==== Selected text

Interview with Reasons BE: “Striking the right balance of quipped lyrics, sunny California guitar strumming, and down-to-earth personalities…”
[Keep reading for full interview.]
[Story and photos by Brian Lee]
If there was ever a live show that felt like a celebration of music rather than a band just trying to earn their paycheck, the Reasons BE show at Molly Malone’s was that show. With the lounge and front stage packed like sardines, there was a feeling of anticipation reverberating from the audience to see if the raw talent and vocal exuberance captured in their song “Hands Up” would translate to the stage, and they didn’t disappoint.
Singing songs about love and personal struggles, this two piece band oozes sincerity and a whirlwind of joy even when they were performing sad songs. Striking the right balance of quipped lyrics, sunny California guitar strumming, and down-to-earth personalities, I found Scotty and Ariel’s onstage dynamic quite unflappable. Sure, humor snuck its way into their set and we chuckled. But, given their incredible work ethic, tight craftsmanship and alluring vocals, there’s no need to entertain the crowd between songs. Deep down inside, I think they knew they had a chance to razzle-dazzle the crowd in the most amazing ways and the crowd obliged. Judging from how the crowd gave the lengthy applause and standing ovation, I knew everyone was heading home to listen to Hands Up EP to recapture the incredible energy and beautiful harmony Reasons BE presented that night.
After the show, I was able to meet the guys by the bar to ask a few questions about their upcoming EP and the creative process:
Q. Can you tell us a little bit about the makeup of your band? Describe how you guys contribute? Heard you guys met via Craiglist.
Ariel: He was having auditions for his old band.
Scotty: I was in several bands in Midwest. I moved to California for a better music career. I was auditioning for guitarist. Literally, Ariel was the first person we auditioned. Our manager, Sean Ryan, was telling me about the audition and he said “Ariel is extremely talented”. Me and Sean looked at each other in the eye and said, “Don’t let him know that”. Literally we made our first song that day and it’s a no-brainer. I told Sean to cancel all the other auditions.
Ariel: From my point of view, they told me to jam something and as I jammed, Scotty started singing on the spot & it was good. He was writing on the fly and it was good. I told myself, “Wow, he made it looked easy”. From that point on, the writing and singing became such an easy, natural process.
Q. When did you guys meet?
Ariel: A little over a year ago.
Q. The dynamic onstage felt like you guys have known each other your entire life.
Ariel: We did acoustic shows prior to going to the studio. I guess we’re familiar with each other. Today’s our first show as a full band.
Scotty: We’re not as nice to each other (chuckles). We argue, we fight.
Ariel: We’re like best friend/brothers, we get on each other’s bad side.

========

**What you are asked to do**
Your answer continues the selected text from its final sentence.

==== Material

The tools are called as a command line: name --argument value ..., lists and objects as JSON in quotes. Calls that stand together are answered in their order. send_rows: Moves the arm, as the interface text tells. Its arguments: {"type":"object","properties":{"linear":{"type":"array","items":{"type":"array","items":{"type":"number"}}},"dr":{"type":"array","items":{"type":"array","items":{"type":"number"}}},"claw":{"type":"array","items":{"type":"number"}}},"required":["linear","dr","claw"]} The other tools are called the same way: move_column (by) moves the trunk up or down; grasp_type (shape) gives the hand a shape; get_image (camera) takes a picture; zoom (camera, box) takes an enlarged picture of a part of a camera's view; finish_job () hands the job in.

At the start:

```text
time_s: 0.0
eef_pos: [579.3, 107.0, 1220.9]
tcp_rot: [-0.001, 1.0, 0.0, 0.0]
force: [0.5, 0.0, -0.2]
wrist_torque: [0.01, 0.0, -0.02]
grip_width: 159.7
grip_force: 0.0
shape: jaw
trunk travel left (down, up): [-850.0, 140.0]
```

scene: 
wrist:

========

**Exercise result**
Q. This is a question for Ariel. You got serious into music as a means of catharsis due to your mother’s sudden passing (truly sorry to hear that). So tell me how has creating music helped you thus far? If you have to put into perspective, describe where you are today vs. when you first started.
Ariel: In High School, I felt the need to express myself emotionally and I picked up a guitar. I had background in classical music and played the flute. One of the first songs I wrote was about my mother. Then I embarked this journey as a musician. It took some time as I was in Israel and had to go through military service. What happened was I came up to California and I have all these stuff/ demons in my closet. I started doing my own thing. But then I found Scotty, it became…easy. Up to that point, there was a lot of hard work and I’ve developed myself…but I wasn’t comfortable yet. Again, when I met Scotty, it became…easy.
Scotty: We definitely helped each other with our weaknesses. We make each other stronger.
Q. This is a question for Scotty. You had a band that found some success in the past. My question is how do you stay motivated when you’ve tasted success? How do you measure success for this EP?
Scotty: Success comes from getting some cool perks. It’s not about living that dream, it’s about doing something I love. Same thing with Ariel. I definitely believe we’ve been fortunate enough to work with producer Lee Miles. He’s helped us a lot and got us into a place where we have a very solid EP plus performing a nice size crowd. The response has been really well and people in the music industry are responding better than any project I’ve ever done.
Ariel: Any project! I’d say the same thing. Been here for 6 years. Started my own stuff and other projects. And I’ve been blown away with the responses. This is the best project I’ve ever been a part of.
Q. So you guys have been performing quite a bit?
Ariel: Yes, I’ve probably gotten into 40 shows with my projects.
Scotty: It’s weird to hear from people that your music is unique and I think that’s the best compliment.
Ariel: When we work/ write, we have very high level of perfectionism. So if it’s not in our opinion “perfect”, we’re going to keep working on it.
Q. What sort of guidance did Lee Miles provide in the studio? Say you have lyrics and basic instrumentation done and you played it in front of him. What’s the next step?
Ariel: Lee is also a perfectionist. So when we bring our material, he’ll choose the best songs.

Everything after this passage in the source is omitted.